Arm injuries have always been, and will always be, a very real risk to pitching. How we treat arm injuries is what has changed. I am definitely not saying there isn't a problem - just that the problem has always existed and there is no proof of any "epidemic." Not that long ago, it would have been extremely strange for a kid to seek treatment for a pitching injury. The course of action was simply to stop pitching or pitch through pain. Very few parents would have even entertained the idea of taking their kid to the doctor for a sore elbow due to pitching, let alone taking them to a surgeon. Therefore, most youth injuries weren't documented. Heck, the same applied up until about 40 years ago for major leaguers - pitch through the pain or retire.
Today, we know so much more about the causes of such injuries and our methods for treating them are far more sophisticated. Finally, we recognize that there is a problem for which education, care, and planning can have an impact. We take better care of pitcher's arms than ever before. Instead of taking the old school notion that there isn't anything you can do about it, we advance in arm care and arm injury treatment. What a wonderful time to be a pitcher!
The mistake we make, though, is to look at the raw statistics concerning increases in surgery rates and draw from this a conclusion that is logically just wrong - that an increase in treatment equals an increase in actual injury. You' can only conclude that there are more surgeries. That's it.
So much is being done today in the field and there is still so much more to be done. However, a lot of time is also wasted with finger pointing and fear mongering. Instead of marveling at the advancements, we've drawn the above illogical conclusion and, rather than focus all of our attention on treatment and preventative advancements, we have been drawn into the zero-sum game of comparing older methods and more recent developments (i.e. changes in how youth organize and play the game) to try and assign blame. In doing so we have created some false "epidemic."

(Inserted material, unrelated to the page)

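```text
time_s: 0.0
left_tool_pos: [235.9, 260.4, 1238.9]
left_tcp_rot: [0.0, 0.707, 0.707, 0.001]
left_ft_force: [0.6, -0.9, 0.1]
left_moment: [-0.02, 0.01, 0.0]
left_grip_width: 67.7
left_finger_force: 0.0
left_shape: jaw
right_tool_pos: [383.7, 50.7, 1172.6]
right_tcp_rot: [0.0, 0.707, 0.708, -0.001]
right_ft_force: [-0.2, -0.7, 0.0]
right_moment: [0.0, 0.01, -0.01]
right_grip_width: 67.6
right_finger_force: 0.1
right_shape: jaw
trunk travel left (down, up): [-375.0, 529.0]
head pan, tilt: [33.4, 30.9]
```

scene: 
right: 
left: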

So, why can't we continue to advance this field and adjust our methods to the current state of the game without trying to find some magic root cause in how the game has changed? Why can't we realize that the root cause of injuries is simply that pitching is a violent activity for the arm - as it always has been - and focus on how much there is that we can do about understanding and minimizing those injuries today that we have ever been capable of doing at any previous time in the history of the sport?